**Passage**
-------

Hunt ve Vitell’in pazarlama etiği genel kuramında (1986) etik problem algılama, “etik karar alma sürecini harekete geçiren mekanizma” olarak özetlenmektedir. Bu teoriye göre, bir problem durumunda bireyin bazı etik kavramları anlayamaması halinde modelin sonraki elemanları (etik yargılar, etik niyetler ve etik davranış) işlerliğini yitirecektir. Dolayısıyla etik problem algılama, teorinin diğer elemanlarını devreye sokabilmek bakımından önemli bir değişkendir.

Algılanan etik problem, bireyin bir konudaki etik duruma ilişkin tutumudur. Bir diğer deyişle, “bu konuda etik bir problem algılıyor musunuz?” sorusuna verilen cevaptır Bir konudaki etik ya da etik dışı durumu değerlendirirken farklı bireylerin farklı yargılara sahip olabilmeleri doğaldır. Ayrıca, aynı birey tarafından bazı durumlarda etik olarak tanımlanan bir durum, bazı durumlarda etik dışı olarak algılanabilir. Bu durum bireyin ahlaki yoğunluğu ile ilgilidir (Özbek, 2012).

-------

**Data extract**
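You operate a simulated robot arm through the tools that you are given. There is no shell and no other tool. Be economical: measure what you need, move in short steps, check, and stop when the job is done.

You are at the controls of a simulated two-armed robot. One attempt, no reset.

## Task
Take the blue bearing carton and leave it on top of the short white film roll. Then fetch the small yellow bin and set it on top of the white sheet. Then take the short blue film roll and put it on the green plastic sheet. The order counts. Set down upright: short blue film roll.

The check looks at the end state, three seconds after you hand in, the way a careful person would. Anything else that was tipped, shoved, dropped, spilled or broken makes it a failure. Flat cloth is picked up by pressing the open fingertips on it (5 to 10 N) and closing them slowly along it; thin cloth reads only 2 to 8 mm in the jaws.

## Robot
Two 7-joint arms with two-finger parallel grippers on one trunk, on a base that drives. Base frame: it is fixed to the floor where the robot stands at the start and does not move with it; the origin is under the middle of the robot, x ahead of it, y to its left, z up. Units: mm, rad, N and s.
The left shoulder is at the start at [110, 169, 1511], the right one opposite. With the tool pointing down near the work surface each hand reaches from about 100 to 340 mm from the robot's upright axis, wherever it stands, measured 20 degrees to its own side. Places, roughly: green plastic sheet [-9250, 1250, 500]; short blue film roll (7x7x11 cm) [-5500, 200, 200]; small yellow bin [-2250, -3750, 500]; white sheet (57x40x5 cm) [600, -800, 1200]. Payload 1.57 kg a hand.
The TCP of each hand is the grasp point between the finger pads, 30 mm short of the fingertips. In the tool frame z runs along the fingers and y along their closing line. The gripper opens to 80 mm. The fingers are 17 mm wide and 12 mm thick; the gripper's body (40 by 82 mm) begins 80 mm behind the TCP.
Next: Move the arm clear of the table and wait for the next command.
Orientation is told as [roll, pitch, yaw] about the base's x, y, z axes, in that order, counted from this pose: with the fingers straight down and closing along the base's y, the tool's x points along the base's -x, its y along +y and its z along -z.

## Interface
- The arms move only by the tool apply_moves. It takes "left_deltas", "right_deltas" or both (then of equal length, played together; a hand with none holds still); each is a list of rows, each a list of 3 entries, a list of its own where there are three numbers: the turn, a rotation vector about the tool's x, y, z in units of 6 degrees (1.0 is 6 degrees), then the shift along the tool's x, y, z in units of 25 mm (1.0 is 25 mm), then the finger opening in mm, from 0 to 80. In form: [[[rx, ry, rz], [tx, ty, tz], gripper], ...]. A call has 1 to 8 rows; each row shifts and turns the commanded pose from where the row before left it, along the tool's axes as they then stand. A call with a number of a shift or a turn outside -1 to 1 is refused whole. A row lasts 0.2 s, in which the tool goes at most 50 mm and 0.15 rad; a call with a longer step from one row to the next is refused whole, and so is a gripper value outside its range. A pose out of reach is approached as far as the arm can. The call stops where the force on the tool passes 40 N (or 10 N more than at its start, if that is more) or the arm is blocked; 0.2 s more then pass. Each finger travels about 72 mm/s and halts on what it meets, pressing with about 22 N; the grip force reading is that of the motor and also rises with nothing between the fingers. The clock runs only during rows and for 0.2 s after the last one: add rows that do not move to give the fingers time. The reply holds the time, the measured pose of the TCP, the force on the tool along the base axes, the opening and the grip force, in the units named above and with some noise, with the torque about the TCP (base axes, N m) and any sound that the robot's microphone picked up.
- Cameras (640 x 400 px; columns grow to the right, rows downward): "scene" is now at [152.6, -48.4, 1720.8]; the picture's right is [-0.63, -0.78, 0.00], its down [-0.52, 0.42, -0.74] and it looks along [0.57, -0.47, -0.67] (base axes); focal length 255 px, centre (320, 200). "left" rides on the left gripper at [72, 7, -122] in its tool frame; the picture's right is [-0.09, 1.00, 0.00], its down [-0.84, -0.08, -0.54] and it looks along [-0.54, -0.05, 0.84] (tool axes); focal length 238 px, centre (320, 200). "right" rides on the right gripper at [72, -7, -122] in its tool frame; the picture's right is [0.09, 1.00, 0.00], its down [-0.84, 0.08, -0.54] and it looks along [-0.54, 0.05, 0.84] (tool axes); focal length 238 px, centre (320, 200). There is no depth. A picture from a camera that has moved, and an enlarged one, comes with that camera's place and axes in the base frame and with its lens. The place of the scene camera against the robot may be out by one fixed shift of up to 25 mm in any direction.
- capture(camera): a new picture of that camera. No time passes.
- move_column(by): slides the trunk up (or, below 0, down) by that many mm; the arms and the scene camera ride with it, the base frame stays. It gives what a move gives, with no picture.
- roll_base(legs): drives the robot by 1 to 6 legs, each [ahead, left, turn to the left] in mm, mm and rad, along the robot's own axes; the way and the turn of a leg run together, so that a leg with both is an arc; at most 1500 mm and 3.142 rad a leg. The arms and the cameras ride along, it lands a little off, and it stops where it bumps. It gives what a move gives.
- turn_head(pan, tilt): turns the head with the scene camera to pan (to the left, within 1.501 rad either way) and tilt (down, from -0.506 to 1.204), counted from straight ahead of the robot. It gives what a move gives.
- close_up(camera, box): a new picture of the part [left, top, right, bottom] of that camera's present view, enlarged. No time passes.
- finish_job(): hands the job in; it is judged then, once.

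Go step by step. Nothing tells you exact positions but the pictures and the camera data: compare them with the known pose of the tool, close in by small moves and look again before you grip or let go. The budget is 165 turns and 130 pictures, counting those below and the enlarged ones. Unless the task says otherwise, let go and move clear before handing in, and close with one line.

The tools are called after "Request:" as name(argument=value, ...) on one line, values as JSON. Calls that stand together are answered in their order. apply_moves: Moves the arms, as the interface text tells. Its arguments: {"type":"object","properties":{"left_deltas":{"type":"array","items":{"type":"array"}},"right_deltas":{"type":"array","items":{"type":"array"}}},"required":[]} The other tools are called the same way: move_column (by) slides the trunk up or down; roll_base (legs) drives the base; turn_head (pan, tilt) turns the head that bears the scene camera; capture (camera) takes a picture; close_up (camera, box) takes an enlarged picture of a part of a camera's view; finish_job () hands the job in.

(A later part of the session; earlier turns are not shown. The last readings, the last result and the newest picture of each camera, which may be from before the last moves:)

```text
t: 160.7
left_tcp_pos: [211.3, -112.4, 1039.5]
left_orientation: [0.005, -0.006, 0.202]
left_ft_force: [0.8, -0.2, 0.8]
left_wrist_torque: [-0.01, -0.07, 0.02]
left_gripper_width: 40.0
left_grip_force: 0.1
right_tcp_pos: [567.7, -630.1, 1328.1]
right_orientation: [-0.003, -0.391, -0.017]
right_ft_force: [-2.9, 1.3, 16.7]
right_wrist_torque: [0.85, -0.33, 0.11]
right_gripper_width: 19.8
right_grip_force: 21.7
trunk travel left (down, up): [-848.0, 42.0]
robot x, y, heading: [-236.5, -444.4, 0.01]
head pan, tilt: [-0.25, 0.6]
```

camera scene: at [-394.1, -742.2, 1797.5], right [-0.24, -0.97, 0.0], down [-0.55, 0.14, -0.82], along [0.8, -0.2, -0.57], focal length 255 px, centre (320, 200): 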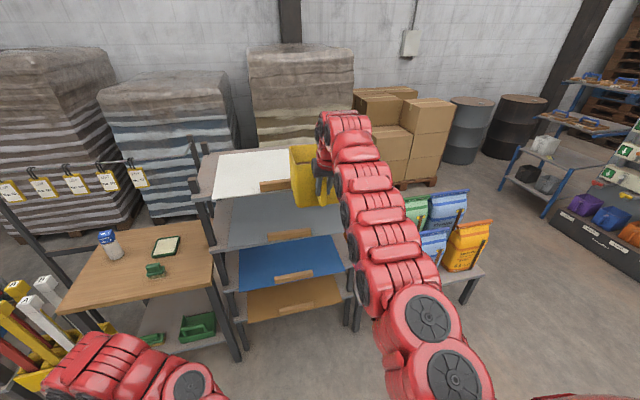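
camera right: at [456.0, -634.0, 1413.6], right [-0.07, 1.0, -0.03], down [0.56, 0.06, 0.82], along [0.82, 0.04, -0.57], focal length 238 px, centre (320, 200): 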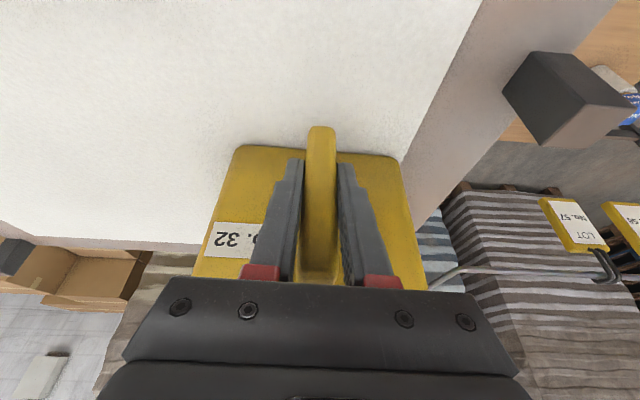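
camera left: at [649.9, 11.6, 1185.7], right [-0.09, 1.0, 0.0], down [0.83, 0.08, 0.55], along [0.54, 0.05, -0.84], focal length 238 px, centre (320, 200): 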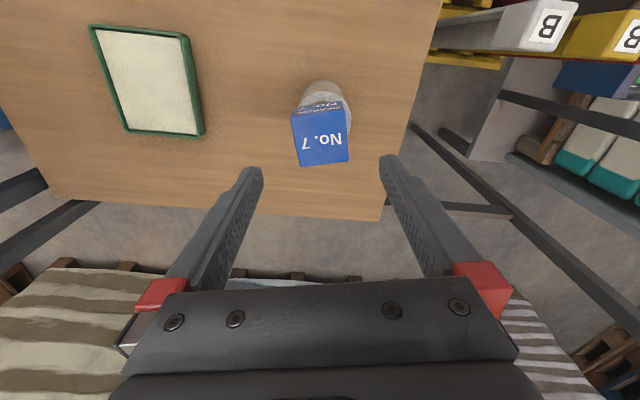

-------

**Jobs**
[1] Show the exact text of the passage starting from "Algılanan etik problem, bireyin" and stopping at the end of "ilgilidir (Özbek, 2012).".
[2] I need the passage continued from the place where it stops.

**Results for the exercise**
[1]
Algılanan etik problem, bireyin bir konudaki etik duruma ilişkin tutumudur. Bir diğer deyişle, “bu konuda etik bir problem algılıyor musunuz?” sorusuna verilen cevaptır Bir konudaki etik ya da etik dışı durumu değerlendirirken farklı bireylerin farklı yargılara sahip olabilmeleri doğaldır. Ayrıca, aynı birey tarafından bazı durumlarda etik olarak tanımlanan bir durum, bazı durumlarda etik dışı olarak algılanabilir. Bu durum bireyin ahlaki yoğunluğu ile ilgilidir (Özbek, 2012).

[2]
Algılanan etik problemi bir değişken olarak inceleyen ampirik çalışmalara bakıldığında, bu değişkenin pek çok farklı kavramla ilişkisinin test edildiği görülmektedir. Bu kavramlar arasında dindarlık (De George, 1986; Magill, 1992; Hunt ve Vitell, 1993; Singhapakdi, Marta, Rallapalli ve Rao, 2000a; Singhapakdi, Salyachivin, Virakul ve Veerayangkur, 2000b; Wimalasiri, 2001; Marta, Heiss ve De Lurgio, 2008), kişisel ahlak felsefeleri (Attia, Shankarmahesh ve Singhapakdi, 1999; Singhapakdi vd., 2000a; Singhapakdi vd., 2000b; Marta, Attia, Singhapakdi ve Atteya, 2003; Marta vd., 2008) ve şirket etik değerleri (Hunt, Wood ve Chonko, 1989; Hunt ve Vasquez-Parraga, 1993; Singhapakdi, Kraft, Vitell ve Rallapalli, 1995; Attia vd., 1999; Singhapakdi vd., 2000b) öne çıkmaktadır.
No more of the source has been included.